### TASK PROMPT
Say how many lines of the material below contain the word "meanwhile", with no other words.

### DATA EXTRACT
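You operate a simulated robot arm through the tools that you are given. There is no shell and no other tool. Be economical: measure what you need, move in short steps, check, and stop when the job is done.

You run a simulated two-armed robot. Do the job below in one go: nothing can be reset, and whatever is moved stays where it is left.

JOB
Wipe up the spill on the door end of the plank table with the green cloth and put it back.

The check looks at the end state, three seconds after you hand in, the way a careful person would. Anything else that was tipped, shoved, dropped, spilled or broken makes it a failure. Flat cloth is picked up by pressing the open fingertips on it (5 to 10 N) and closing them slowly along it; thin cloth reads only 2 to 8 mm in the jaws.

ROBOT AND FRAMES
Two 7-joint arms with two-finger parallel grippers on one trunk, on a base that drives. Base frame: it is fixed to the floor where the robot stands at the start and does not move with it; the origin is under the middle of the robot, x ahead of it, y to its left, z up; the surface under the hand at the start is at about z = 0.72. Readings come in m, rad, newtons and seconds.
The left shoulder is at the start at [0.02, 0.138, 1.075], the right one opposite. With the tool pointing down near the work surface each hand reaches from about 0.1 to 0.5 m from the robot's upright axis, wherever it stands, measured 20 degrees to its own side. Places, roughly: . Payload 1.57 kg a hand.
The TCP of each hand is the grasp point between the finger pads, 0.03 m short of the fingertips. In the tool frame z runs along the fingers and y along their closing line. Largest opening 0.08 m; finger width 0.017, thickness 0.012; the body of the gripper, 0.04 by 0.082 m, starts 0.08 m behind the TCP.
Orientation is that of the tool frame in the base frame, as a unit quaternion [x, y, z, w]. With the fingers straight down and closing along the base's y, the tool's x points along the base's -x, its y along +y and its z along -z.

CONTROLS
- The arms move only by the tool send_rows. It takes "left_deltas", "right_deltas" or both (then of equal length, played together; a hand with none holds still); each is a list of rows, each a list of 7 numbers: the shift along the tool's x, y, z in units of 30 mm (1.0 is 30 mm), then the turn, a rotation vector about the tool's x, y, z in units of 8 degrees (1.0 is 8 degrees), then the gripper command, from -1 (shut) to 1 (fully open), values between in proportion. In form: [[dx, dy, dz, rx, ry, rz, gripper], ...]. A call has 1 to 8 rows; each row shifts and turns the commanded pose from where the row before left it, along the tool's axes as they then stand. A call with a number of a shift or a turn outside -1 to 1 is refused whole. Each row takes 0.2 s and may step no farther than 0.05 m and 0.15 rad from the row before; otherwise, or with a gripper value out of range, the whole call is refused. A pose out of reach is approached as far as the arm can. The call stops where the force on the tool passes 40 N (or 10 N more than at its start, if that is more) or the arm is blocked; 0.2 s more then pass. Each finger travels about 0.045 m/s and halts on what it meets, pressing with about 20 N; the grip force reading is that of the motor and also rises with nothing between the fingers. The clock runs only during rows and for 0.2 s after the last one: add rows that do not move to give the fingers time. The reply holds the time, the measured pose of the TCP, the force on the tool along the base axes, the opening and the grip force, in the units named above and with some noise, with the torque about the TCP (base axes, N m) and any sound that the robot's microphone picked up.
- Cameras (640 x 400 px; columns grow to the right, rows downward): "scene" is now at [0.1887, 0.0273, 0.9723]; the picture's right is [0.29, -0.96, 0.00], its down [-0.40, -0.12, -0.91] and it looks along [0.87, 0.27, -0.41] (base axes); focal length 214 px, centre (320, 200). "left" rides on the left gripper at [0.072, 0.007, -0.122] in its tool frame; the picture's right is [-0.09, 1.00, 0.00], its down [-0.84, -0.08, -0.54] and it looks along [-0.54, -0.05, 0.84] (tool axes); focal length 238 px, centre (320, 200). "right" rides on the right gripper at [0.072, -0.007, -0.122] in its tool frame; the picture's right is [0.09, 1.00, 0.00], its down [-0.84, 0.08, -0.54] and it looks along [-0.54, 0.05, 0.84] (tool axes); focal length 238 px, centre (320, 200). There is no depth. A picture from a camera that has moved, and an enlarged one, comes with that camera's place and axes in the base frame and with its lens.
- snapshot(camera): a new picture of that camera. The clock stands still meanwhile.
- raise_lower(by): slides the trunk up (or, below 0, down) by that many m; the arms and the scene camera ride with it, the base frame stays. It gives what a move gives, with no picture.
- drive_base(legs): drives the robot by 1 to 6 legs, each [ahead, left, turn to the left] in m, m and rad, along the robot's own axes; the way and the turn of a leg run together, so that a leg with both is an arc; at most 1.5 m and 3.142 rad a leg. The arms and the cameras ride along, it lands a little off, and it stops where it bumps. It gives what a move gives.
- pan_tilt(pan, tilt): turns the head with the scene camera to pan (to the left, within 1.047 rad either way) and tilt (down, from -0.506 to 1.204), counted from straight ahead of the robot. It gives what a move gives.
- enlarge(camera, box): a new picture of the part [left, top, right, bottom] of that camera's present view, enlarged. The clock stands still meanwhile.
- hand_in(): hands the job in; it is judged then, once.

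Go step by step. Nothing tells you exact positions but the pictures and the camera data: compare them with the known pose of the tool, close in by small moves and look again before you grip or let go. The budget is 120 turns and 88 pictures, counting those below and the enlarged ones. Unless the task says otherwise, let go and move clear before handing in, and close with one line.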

### RESPONSE TO THIS EXERCISE
2